Osmanlı tarihinde bazı padişahların seferler sırasında da tebdil-i kıyafet ile dolaştıkları bilinmektedir. Örneğin Sultan II. Mustafa seferler sırasında ordunun konakladığı yakın bölgelerde çok sık tebdil-i kıyafet ile gezerdi. Nitekim bunlardan biri olan Birinci Avusturya seferi sırasında (1695) ordunun Filibe’de konaklandığı sırada tebdil ile şehri gezmeye çıkan padişahın bir tekkeyi ziyaret ederek Şeyh Efendi’nin duasını aldığını biliyoruz. Batılı yazarların ifadesine göre Sultan II. Mustafa sefer için hazırlanan ordunun manevi değerlerini kendi gözleri ile görmek için tebdil-i kıyafet ile dolaşmaktadır. Bunların yanı sıra bu tebdil gezilerinde kaçak askerlerin tespit edilerek şiddetli cezalara çarptırılmak suretiyle bu tür olayların önüne geçilmek istenmiştir.

Osmanlı padişahları aynı zamanda tebdil-i kıyafet ile ava çıkarlardı. Nitekim padişahların bu şekilde çıktıkları av faaliyetleri sırasında yaşanan olumsuz gelişmelere müdahale ettikleri ve suçlulara şiddetli cezalar verdirdikleri bilinmektedir. Örneğin IV. Murad’ın Maltepe menzilinde tebdil gezerken sefer hazırlıklarını yetersiz bulduğu ve “demek ben yokken işler böyle yürüyor” diyerek Cigalazâde Mahmud ve Yûsuf, Sultanzâde Mehmed ile Vezir Mustafa paşaları sürgüne gönderdiği bilinmektedir. Yine IV. Murad’ın Bağdat seferi sırasında tütün içtiklerini tespit ettiği on dört neferi cezalandırdığı bilinmektedir. Aynı şekilde Sultan III. Mustafa’nın da tebdil gezileri sırasında rastladığı olumsuz durumlar karşısında gerekli tedbirleri aldırdığı görülmektedir. Nitekim bunlardan birinde padişah, rastladığı bir sefâret tercümanının kimliğini araştırarak onun ricâl konaklarına gidip casusluk yaptığını anlayınca katl ettirmiştir. Yine Sultan Mustafa sarı mest ve renkli elbise giymeme yasağına uymayan bir hıristiyan ekmekçiyi ve bir yahudiyi görünce ölümle cezalandırmıştır.

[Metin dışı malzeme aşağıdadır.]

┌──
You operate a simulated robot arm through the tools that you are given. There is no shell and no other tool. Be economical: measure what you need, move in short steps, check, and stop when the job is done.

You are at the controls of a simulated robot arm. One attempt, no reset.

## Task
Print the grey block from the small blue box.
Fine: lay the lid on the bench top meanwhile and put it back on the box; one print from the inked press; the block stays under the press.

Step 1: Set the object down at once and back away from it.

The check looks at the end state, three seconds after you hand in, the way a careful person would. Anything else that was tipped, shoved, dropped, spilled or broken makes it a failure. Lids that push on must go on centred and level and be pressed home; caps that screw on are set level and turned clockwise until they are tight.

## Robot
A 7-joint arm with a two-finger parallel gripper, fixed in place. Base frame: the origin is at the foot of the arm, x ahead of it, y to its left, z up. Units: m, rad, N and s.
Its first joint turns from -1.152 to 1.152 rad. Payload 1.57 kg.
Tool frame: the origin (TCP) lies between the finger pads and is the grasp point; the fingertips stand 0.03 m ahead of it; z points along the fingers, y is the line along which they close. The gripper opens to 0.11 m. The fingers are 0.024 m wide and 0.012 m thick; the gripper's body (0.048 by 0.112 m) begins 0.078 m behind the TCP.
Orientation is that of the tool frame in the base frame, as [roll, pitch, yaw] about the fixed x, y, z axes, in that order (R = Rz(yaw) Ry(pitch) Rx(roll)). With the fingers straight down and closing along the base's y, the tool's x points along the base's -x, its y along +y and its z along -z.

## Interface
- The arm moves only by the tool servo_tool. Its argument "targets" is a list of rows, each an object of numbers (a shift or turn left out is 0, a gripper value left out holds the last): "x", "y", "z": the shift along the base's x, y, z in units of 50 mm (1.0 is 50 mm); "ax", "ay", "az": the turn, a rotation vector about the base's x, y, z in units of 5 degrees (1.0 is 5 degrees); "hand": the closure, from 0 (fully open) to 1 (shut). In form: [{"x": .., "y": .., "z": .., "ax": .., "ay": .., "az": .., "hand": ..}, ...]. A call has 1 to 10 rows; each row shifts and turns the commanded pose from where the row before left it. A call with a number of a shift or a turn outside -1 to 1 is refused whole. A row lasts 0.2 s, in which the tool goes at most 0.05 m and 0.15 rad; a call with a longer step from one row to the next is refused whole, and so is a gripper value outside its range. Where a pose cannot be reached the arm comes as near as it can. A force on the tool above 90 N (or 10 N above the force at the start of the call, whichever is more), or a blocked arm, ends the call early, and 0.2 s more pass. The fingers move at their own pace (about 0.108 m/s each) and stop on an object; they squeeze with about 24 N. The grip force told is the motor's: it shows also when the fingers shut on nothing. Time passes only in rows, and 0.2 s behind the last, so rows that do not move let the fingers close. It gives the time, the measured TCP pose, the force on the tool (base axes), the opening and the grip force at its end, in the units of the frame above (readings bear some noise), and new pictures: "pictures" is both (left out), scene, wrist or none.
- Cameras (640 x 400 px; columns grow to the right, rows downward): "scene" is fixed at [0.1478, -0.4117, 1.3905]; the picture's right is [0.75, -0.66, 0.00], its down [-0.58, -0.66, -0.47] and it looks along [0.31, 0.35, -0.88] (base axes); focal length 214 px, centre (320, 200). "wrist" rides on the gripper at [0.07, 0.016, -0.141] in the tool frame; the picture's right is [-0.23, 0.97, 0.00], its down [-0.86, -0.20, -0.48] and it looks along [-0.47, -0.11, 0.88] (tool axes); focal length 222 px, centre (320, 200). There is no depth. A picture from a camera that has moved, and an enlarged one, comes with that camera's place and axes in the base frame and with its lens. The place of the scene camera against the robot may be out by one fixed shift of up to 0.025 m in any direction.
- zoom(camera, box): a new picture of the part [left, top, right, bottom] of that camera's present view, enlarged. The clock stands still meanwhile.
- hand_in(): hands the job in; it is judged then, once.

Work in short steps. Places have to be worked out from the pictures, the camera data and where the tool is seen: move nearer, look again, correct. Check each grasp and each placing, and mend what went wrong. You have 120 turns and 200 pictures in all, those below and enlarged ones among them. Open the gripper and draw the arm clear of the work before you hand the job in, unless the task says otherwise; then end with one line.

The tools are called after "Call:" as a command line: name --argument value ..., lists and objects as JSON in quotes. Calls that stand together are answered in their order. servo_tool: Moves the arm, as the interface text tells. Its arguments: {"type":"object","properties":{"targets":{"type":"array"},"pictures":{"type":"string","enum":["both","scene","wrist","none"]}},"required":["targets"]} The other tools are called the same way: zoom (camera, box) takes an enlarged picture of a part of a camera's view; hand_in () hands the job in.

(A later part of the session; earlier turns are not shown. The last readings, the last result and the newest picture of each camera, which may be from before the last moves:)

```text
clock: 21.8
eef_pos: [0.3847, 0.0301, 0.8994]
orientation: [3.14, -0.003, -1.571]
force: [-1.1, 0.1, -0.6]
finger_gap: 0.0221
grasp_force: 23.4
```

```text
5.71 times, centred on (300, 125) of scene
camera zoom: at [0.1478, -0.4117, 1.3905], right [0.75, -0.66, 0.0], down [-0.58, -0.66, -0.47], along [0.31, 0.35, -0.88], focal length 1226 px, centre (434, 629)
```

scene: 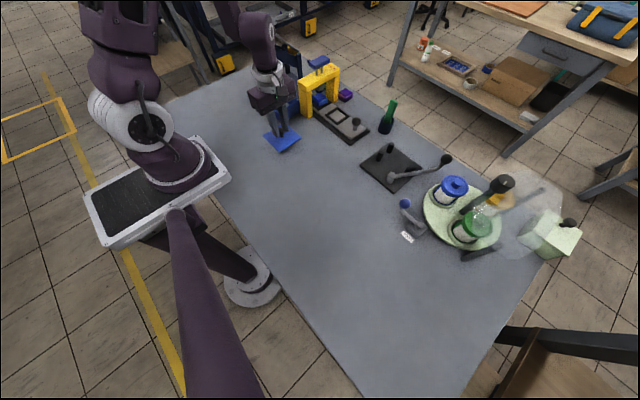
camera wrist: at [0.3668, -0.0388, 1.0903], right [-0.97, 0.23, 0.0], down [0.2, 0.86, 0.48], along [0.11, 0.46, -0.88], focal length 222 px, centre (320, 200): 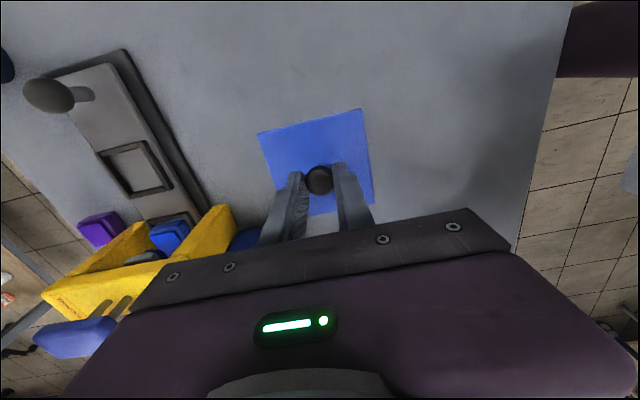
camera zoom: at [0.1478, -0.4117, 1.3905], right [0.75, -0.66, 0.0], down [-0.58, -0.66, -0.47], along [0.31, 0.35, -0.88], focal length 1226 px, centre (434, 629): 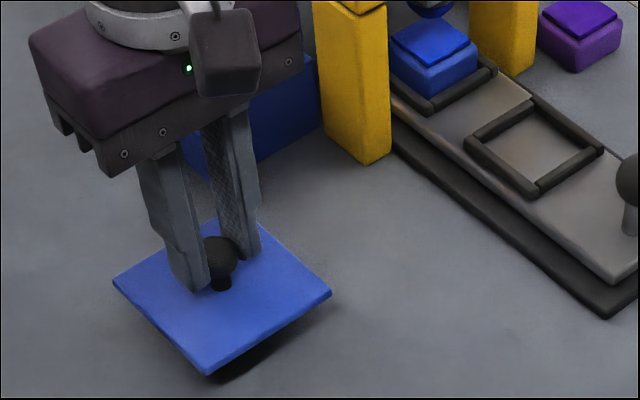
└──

Osmanlı padişahlarınn tebdil gezilerinin bir amacı da halk arasında bir padişah olarak rahatça yapamayacakları bir takım özel isteklerini tebdil-i kıyafet ile istedikleri gibi yapabilme rahatlığıdır. Örneğin Sultan III. Osman’ın normal şartlar altında bir Osmanlı padişahın yapması çok ayıp olan bir şeyi sıradan bir halk kıyafeti ile gerçekleştirdiği bilinmektedir. Bu çerçevede padişahın çarşıdan satın aldığı yiyecekleri bir beygir üzerine binerek rahatça yediği rivayet edilmektedir.

Tebdil gezileri padişahların tanınmadan icra ettikleri bir uygulama olup, padişahların tebdil gezileri sırasında onları tanıdığını belli etmek, onlarla konuşmak, arzuhal sunmak âdet değildi ve böyle davrananlar ağır şekilde cezalandırılırdı. Ayrıca Tebdil gezme esas itibariyle padişahlar hakkında kullanılmakla birlikte sadrazam, yeniçeri ağası, subaşı, nâib gibi diğer yetkililerin de teftiş maksadıyla tebdil-i kıyafete başvurdukları bilinmektedir. Tebdil gezme sırasında sayıları on ikiyi bulan tebdil hasekileri padişahın maiyetinde bulunur, belli zamanlarda bunlar kıyafet değiştirip İstanbul’da dolaşır ve gizli emirlerle vilayetlere gönderilirdi. Örneğin Sultan I. Mahmud’un yaptığı bu geziler sırasında silahtar ağa, mabeyn ağaları ve zaman zaman yine değişik çavuşlar da beraberinde yer almıştır.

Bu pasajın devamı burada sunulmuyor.